Start of Provided text
My language is vibrant color and line.

On Feminine Solidarity or: Das Schwert in der Scheide [The Sword in the Sheath/Vagina]

A different view on emancipation: surprisingly it is often women who make other women's lives miserable.

"After a while I didn't think it was a terrible life, no, not really. After a while, I hurt so much I didn't feel any difference. What was happier than seeing everybody gobble down the shiny mushrooms and bamboo shoots I had helped to prepare that day? What was more satisfying than having Huang Taitai nod and pat my head when I had finished combing her hair one hundred strokes? How much happier could I be after seeing Tyan-Yu eat a whole bowl of noodles without once complaining about its taste or my looks..."
(From: "The Joy Luck Club" by Amy Tan, P. 51)

Who is the enemy?

Who is the enemy in the above text? Is it the "bad husband", or that "bad mother-in-law" that just happened to raise her son that way? It's a teaching from the Martial Arts that "the enemy is within" - perhaps an interesting starting point for any analyses regarding the situation of women today.

Many are complaining nowadays over the slow progress of all attempts to achieve equality between men and women. The masters of the orient tell us, first to localize the enemy in its actual position, and then to expect a successful war. As long as we can only assume its position, any expedition will be a potential fiasco.
End of Provided text
Start of Record extracts
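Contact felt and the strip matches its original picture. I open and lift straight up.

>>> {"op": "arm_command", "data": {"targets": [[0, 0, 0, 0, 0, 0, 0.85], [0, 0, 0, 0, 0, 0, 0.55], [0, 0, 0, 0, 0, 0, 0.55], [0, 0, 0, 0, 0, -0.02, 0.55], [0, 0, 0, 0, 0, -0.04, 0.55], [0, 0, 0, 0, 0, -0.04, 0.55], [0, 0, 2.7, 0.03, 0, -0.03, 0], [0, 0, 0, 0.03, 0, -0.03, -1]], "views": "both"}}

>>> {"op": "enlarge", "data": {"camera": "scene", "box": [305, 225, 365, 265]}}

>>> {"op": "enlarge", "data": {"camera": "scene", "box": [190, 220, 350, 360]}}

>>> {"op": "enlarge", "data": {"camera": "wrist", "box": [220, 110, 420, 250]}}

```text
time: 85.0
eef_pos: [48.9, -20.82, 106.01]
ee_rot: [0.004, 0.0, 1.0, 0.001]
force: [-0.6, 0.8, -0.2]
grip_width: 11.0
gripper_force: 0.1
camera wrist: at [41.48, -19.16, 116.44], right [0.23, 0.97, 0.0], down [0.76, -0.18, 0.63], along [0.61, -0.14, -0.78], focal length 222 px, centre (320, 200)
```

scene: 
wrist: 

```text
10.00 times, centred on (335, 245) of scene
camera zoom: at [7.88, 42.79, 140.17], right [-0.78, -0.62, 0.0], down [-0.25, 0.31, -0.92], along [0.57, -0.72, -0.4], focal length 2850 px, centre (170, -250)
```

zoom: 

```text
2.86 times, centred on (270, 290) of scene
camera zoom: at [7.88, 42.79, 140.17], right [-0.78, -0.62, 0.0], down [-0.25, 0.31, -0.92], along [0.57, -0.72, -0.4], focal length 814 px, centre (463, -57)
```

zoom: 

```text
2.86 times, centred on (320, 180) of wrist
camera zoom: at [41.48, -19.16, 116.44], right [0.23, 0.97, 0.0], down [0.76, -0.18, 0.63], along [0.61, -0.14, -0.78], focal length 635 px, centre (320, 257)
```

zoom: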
End of Record extracts
Start of Record extracts
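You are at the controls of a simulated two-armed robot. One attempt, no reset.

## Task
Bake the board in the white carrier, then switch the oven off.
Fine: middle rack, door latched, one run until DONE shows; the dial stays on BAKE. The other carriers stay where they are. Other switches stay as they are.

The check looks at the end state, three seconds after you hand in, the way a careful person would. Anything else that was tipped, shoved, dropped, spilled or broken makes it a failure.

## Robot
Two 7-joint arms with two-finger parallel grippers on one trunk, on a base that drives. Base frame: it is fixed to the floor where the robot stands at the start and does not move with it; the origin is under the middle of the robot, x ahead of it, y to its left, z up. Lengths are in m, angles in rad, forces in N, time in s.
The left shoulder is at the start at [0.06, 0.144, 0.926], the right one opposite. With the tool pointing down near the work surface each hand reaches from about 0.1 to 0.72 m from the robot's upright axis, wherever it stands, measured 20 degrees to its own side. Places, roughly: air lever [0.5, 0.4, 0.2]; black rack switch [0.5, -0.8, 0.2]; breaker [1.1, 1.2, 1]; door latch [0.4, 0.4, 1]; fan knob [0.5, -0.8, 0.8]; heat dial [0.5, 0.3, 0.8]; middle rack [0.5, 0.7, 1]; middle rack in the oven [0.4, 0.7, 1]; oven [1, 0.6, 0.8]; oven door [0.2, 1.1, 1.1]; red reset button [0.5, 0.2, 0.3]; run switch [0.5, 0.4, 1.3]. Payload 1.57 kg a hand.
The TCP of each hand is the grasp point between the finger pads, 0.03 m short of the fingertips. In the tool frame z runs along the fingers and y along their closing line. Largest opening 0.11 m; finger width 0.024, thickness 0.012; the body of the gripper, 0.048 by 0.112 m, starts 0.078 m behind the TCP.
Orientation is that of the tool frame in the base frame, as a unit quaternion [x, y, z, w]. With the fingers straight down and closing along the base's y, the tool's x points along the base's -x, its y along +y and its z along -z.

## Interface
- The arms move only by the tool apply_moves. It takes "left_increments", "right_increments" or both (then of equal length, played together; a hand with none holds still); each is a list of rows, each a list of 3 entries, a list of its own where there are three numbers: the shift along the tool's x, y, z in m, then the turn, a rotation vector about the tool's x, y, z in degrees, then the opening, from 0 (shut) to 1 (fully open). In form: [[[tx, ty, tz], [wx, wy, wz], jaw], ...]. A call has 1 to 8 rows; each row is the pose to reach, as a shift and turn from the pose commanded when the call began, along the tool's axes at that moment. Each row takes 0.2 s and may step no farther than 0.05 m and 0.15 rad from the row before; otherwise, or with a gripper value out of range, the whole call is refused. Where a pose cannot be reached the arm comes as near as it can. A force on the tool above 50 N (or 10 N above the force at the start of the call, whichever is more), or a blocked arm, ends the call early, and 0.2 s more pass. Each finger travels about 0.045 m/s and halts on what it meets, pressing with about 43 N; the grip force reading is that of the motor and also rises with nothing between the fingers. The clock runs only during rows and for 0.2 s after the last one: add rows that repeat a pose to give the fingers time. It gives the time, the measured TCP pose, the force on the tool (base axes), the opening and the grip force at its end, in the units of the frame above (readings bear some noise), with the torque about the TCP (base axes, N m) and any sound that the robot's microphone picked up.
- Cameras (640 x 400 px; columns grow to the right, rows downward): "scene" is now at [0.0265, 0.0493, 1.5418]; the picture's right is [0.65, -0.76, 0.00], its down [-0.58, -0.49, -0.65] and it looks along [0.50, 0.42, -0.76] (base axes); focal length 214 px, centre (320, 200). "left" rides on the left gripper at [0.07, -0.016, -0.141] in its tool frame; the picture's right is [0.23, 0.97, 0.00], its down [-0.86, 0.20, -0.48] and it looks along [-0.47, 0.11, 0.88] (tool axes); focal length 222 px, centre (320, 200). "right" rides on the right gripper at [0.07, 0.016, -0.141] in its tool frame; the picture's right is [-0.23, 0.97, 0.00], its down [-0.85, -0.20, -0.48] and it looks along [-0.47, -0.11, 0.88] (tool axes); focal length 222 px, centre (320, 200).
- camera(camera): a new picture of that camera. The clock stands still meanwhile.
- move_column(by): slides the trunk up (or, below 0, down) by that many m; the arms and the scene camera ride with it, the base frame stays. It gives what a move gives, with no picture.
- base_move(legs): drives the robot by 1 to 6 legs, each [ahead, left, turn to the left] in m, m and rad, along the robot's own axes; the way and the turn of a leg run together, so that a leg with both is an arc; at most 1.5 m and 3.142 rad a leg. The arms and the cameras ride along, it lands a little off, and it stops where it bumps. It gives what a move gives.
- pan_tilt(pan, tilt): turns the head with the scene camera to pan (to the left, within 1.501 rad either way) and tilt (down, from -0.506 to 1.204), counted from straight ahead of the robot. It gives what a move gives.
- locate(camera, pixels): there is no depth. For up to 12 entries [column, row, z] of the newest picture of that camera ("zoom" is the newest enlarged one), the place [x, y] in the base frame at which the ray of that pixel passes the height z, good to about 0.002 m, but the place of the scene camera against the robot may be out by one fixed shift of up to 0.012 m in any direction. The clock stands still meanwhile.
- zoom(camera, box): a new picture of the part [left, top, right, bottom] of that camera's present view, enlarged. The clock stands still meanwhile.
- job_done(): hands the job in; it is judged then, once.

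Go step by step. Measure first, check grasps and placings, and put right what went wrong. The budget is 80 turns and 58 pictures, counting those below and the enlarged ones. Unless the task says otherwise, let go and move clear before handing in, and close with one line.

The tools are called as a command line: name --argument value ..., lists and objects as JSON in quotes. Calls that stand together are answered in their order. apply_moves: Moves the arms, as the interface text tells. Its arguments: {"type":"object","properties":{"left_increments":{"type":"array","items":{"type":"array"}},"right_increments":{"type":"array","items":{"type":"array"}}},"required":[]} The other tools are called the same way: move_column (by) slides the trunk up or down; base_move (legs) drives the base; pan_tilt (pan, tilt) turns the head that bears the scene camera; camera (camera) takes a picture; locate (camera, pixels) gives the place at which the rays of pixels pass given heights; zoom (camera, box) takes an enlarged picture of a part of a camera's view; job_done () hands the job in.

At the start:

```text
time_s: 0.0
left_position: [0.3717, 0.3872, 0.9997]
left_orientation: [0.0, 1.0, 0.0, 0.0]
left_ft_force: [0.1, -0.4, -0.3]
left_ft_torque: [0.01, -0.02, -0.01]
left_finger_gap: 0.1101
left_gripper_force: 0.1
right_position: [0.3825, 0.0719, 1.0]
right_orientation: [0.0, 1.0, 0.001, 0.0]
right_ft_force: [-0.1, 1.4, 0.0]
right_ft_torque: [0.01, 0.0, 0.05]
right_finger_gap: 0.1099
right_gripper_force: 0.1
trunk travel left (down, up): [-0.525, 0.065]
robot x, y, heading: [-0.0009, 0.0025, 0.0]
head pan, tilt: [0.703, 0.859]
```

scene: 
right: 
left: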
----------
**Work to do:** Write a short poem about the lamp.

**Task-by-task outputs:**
End of Record extracts
**Work to do:**
A - Extract from the provided text the words running from "My language is" to "women's lives miserable.".
B - Extend the provided text, starting right after its last sentence.

**Task-by-task outputs:**
A -
My language is vibrant color and line.

On Feminine Solidarity or: Das Schwert in der Scheide [The Sword in the Sheath/Vagina]

A different view on emancipation: surprisingly it is often women who make other women's lives miserable.

B -
All over the world the belief is that "men" are the enemies of feminine emancipation, and this is repeated over and over again. It is repeated, because it seems so obvious. But "obvious" doesn't necessarily mean "correct". Actually, regarding men as our "enemies" is nothing but a theory, an attempt to explain our current situation.

Admittedly, there are arguments that for a man an emancipated woman is quite inconvenient, for he wants to maintain a comfortable life. Nevertheless I never met a man in my life ever, who really would have requested me to cook his supper, or iron his shirts. The only one that ever prophesied me such a man was my grandmother who herself raised her son and grandson as men quite incapable regarding household chores.

Country of abused women

Not long ago I travelled to India, the "country of the abused women". This country is full of goddesses, and awards its living women highest honours if they commit Sati (i.e. if they follow their deceased husband onto the pyre), a country where in some regions on 100 little boys there are only 70 little girls, since some were aborted, and others murdered while still babies... etc., etc. Which is more horrifying for the newlywed Indian girl - her unknown husband or the hell of a life her new mother-in-law is going to give her?

The insanity of all this is, that this mother-in-law has just been in the very same situation when she had gotten married, some 30 years ago. She as well had had to suffer a lot - but why didn't she learn to treat her daughter-in-law in nicer ways now?

Too often it's us, women, that make life impossible for other women. This starts with our crediting any male physician with more professional competence than a female one. We prefer male dentists, gynecologists, lawyers, politicians... and should not be surprised at all when we see the econimic consequences of our choices. Women will never step up the ladder if we, their co-women, throw a club between the legs whenever possible.

Forgive the ones who did us harm

Perhaps we simply should stop lamenting, and look deep inside ourselves, and forgive women. The ones that did harm to us, (mothers, stepmothers, bad female teachers). And ourselves.

And then go out, and support other women. For a world with more justice. For a world with more chances for every one of us!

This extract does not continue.